• Data section:
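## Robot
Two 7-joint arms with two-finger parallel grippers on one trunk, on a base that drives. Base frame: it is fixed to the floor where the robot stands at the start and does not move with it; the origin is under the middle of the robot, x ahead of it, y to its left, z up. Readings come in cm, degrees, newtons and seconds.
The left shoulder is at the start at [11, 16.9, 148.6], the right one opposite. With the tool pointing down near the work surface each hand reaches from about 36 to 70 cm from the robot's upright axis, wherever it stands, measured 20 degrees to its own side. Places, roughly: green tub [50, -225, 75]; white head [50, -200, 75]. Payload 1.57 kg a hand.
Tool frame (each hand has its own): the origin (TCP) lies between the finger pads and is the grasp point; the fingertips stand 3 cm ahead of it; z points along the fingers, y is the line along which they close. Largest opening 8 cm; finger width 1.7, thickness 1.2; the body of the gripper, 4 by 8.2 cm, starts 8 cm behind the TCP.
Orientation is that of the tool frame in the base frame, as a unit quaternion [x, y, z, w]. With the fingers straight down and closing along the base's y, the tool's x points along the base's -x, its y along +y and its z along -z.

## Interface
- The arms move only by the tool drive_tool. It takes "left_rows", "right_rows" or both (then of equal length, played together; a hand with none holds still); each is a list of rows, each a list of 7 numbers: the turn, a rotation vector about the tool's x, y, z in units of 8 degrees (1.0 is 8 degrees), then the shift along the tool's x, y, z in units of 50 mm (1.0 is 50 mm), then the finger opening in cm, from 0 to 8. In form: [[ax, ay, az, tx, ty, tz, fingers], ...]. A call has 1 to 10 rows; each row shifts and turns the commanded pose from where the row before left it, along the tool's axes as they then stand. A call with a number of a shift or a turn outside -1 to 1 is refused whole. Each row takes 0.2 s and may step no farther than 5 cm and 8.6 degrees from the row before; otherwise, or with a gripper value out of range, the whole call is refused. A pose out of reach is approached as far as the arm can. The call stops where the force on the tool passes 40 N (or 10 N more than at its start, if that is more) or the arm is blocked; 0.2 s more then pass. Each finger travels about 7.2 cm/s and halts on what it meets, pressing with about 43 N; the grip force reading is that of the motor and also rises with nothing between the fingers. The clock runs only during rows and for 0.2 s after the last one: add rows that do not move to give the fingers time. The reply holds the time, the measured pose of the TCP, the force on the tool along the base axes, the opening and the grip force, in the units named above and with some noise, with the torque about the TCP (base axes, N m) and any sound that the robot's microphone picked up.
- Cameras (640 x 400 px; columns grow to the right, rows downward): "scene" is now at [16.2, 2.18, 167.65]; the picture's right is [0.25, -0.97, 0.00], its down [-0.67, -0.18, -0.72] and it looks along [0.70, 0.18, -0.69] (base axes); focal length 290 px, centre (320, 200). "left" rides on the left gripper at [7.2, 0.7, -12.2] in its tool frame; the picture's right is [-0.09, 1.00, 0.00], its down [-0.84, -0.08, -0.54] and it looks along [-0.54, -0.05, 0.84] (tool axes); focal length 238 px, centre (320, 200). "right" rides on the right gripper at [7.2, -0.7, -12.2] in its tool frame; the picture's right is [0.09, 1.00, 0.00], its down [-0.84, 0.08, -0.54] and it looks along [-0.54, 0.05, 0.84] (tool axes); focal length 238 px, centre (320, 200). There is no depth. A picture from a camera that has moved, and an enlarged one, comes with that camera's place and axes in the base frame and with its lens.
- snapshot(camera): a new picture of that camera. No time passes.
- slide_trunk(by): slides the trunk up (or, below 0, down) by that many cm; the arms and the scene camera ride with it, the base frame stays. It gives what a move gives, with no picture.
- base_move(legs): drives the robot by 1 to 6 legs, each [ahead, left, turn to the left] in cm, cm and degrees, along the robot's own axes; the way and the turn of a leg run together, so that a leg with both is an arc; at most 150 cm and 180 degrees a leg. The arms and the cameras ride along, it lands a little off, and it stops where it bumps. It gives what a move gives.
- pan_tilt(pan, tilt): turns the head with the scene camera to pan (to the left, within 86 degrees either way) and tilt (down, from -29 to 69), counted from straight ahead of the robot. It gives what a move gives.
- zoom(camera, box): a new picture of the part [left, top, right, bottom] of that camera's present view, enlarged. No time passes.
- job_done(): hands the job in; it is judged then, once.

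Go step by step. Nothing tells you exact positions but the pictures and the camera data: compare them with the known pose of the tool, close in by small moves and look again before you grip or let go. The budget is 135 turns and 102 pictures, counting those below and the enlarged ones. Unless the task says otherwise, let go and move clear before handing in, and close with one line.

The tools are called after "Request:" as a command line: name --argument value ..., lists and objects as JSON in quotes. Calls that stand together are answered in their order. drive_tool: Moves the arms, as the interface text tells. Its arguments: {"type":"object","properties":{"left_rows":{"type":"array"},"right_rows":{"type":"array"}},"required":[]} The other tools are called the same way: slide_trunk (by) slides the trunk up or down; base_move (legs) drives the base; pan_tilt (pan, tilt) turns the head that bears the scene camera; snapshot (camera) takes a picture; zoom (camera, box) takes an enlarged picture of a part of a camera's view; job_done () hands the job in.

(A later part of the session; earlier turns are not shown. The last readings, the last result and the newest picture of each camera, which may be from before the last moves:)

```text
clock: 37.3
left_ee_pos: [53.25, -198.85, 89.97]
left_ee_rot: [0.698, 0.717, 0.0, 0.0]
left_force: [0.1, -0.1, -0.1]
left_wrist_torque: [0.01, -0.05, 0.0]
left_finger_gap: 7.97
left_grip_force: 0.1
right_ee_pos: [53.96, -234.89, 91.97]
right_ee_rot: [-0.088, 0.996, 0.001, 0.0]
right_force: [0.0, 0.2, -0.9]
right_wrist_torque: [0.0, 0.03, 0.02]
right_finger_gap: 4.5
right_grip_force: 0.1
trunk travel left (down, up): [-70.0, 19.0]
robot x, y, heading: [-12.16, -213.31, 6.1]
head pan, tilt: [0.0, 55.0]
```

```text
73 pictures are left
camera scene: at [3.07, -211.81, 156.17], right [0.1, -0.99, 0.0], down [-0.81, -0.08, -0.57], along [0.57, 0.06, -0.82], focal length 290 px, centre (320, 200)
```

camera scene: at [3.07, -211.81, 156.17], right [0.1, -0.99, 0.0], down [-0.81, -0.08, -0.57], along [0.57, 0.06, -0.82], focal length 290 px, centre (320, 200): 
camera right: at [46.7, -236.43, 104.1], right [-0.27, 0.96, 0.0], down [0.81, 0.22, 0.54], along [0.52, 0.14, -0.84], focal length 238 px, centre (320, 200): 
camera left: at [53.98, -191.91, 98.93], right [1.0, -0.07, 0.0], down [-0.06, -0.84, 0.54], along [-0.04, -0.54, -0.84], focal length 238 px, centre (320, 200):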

• Page:
LeetCode: 301. Remove Invalid Parentheses

LeetCode: 301. Remove Invalid Parentheses

题目描述

Remove the minimum number of invalid parentheses in order to make the input string valid. Return all possible results.

Note: The input string may contain letters other than the parentheses ​​(​​​ and ​​)​​.

Example 1:

Input: "()())()"
Output: ["()()()", "(())()"]

Example 2:

Input: "(a)())()"
Output: ["(a)()()", "(a())()"]

Example 3:

Input: ")("
Output: [""]

解题思路 —— 深度优先搜索

根据要求深度优先搜索

AC 代码

func removeInvalidParenthesesRef(s string, stk []byte, cur []byte, ans *[]string)  {
    if len(s) == 0 {
        if len(stk) != 0 { return }
        
        if len(*ans) == 0 || len((*ans)[0]) == len(cur) {
            *ans = append(*ans, string(cur))

• To be done:
**1.** Cite the page exactly. Begin with "Remove the minimum" and finish with "parentheses ​​(​​​ and ​​)​​.".
**2.** Supply the part of the page that comes after its last sentence.

• Answer set:
**1.**
Remove the minimum number of invalid parentheses in order to make the input string valid. Return all possible results.

Note: The input string may contain letters other than the parentheses ​​(​​​ and ​​)​​.

**2.**
        } else if len((*ans)[0]) < len(cur) {
            (*ans)[0] = string(cur)
            (*ans) = (*ans)[0:1]
        }
        
        return
    }
    
    cur = append(cur, s[0])
    if s[0] != '(' && s[0] != ')' {
        removeInvalidParenthesesRef(s[1:], stk, cur, ans)
        return
    } else if s[0] == '(' {
        stk = append(stk, s[0])
        removeInvalidParenthesesRef(s[1:], stk, cur, ans)
        stk = stk[:len(stk)-1]
    } else if len(stk) != 0 && stk[len(stk)-1] == '(' {
        removeInvalidParenthesesRef(s[1:], stk[:len(stk)-1], cur, ans)
    }
    
    cur = cur[:len(cur)-1];
    removeInvalidParenthesesRef(s[1:], stk, cur, ans)
}

func removeDup(ans []string) []string {
    for i := 1; i < len(ans); i++{
        for j := 0; j < i; j++{
            if ans[i] == ans[j] {
                ans = append(ans[:i], ans[i+1:]...)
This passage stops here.